Understanding code in strlen implementation

Question

I have two questions regarding the implementation of strlen in string.h in glibc.

1. The implementation uses a magic number with 'holes'. I am not able to understand how this works. Can someone please help me understand this snippet:

   size_t
   strlen (const char *str)
   {
      const char *char_ptr;
      const unsigned long int *longword_ptr;
      unsigned long int longword, himagic, lomagic;
   
      /* Handle the first few characters by reading one character at a time.
         Do this until CHAR_PTR is aligned on a longword boundary.  */
      for (char_ptr = str; ((unsigned long int) char_ptr
                & (sizeof (longword) - 1)) != 0;
           ++char_ptr)
        if (*char_ptr == '\0')
          return char_ptr - str;
   
      /* All these elucidatory comments refer to 4-byte longwords,
         but the theory applies equally well to 8-byte longwords.  */
   
      longword_ptr = (unsigned long int *) char_ptr;
   
      /* Bits 31, 24, 16, and 8 of this number are zero.  Call these bits
         the "holes."  Note that there is a hole just to the left of
         each byte, with an extra at the end:
   
         bits:  01111110 11111110 11111110 11111111
         bytes: AAAAAAAA BBBBBBBB CCCCCCCC DDDDDDDD
   
         The 1-bits make sure that carries propagate to the next 0-bit.
         The 0-bits provide holes for carries to fall into.  */
   
       himagic = 0x80808080L;
          lomagic = 0x01010101L;
          if (sizeof (longword) > 4)
          {
              /* 64-bit version of the magic.  */
              /* Do the shift in two steps to avoid a warning if long has 32 bits.  */
              himagic = ((himagic << 16) << 16) | himagic;
                lomagic = ((lomagic << 16) << 16) | lomagic;
            }
          if (sizeof (longword) > 8)
            abort ();
   
          /* Instead of the traditional loop which tests each character,
             we will test a longword at a time.  The tricky part is testing
             if *any of the four* bytes in the longword in question are zero.  */
          for (;;)
            {
              longword = *longword_ptr++;
   
              if (((longword - lomagic) & ~longword & himagic) != 0)
            {
              /* Which of the bytes was the zero?  If none of them were, it was
                 a misfire; continue the search.  */
   
              const char *cp = (const char *) (longword_ptr - 1);
   
              if (cp[0] == 0)
                return cp - str;
              if (cp[1] == 0)
                return cp - str + 1;
              if (cp[2] == 0)
                return cp - str + 2;
              if (cp[3] == 0)
                return cp - str + 3;
              if (sizeof (longword) > 4)
                {
                  if (cp[4] == 0)
                return cp - str + 4;
                  if (cp[5] == 0)
                return cp - str + 5;
                  if (cp[6] == 0)
                return cp - str + 6;
        if (cp[7] == 0)
         return cp - str + 7;
   }}}
   

   What is the magic number being used for?
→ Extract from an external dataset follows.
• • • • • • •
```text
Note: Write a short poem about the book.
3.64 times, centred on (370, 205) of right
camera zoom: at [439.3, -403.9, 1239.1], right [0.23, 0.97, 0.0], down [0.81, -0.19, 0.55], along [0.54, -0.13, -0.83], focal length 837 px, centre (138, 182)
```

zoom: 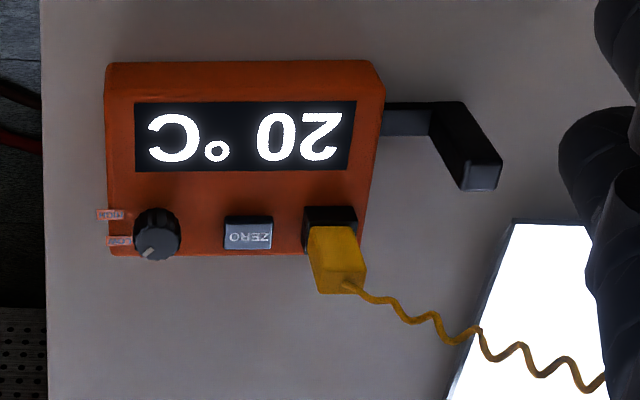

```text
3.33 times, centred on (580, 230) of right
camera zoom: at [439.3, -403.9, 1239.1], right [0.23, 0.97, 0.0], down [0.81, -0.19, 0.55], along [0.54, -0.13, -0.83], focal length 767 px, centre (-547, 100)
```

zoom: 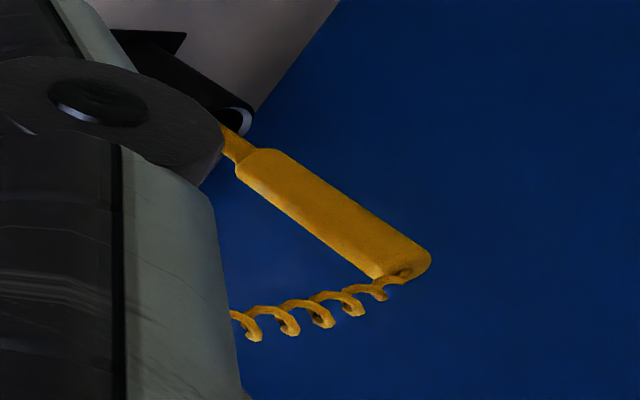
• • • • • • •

2. Why not simply increment pointer until NULL character and return count? Is this approach faster? Why is it so?

Answer 1

This is used to look at 4 bytes (32 bits) or even 8 (64 bits) in one go, to check if one of them is zero (end of string), instead of checking each byte individually.

Here is one example to check for a null byte:

unsigned int v; // 32-bit word to check if any 8-bit byte in it is 0
bool hasZeroByte = ~((((v & 0x7F7F7F7F) + 0x7F7F7F7F) | v) | 0x7F7F7F7F);

For some more see Bit Twiddling Hacks.

The one used here (32-bit example):

There is yet a faster method — use hasless(v, 1), which is defined below; it works in 4 operations and requires no subsquent verification. It simplifies to

#define haszero(v) (((v) - 0x01010101UL) & ~(v) & 0x80808080UL)

The subexpression (v - 0x01010101UL), evaluates to a high bit set in any byte whenever the corresponding byte in v is zero or greater than 0x80. The sub-expression ~v & 0x80808080UL evaluates to high bits set in bytes where the byte of v doesn't have its high bit set (so the byte was less than 0x80). Finally, by ANDing these two sub-expressions the result is the high bits set where the bytes in v were zero, since the high bits set due to a value greater than 0x80 in the first sub-expression are masked off by the second.

Looking at one byte at a time costs at least as much cpu cycles as looking at a full interger value (register wide). In this algorithm, full integers are checked to see if they contain a zero. If not, little instructions are used, and a jump can be made to the next full integer. If there is a zero byte inside, a further check is done to see at what exact position it was.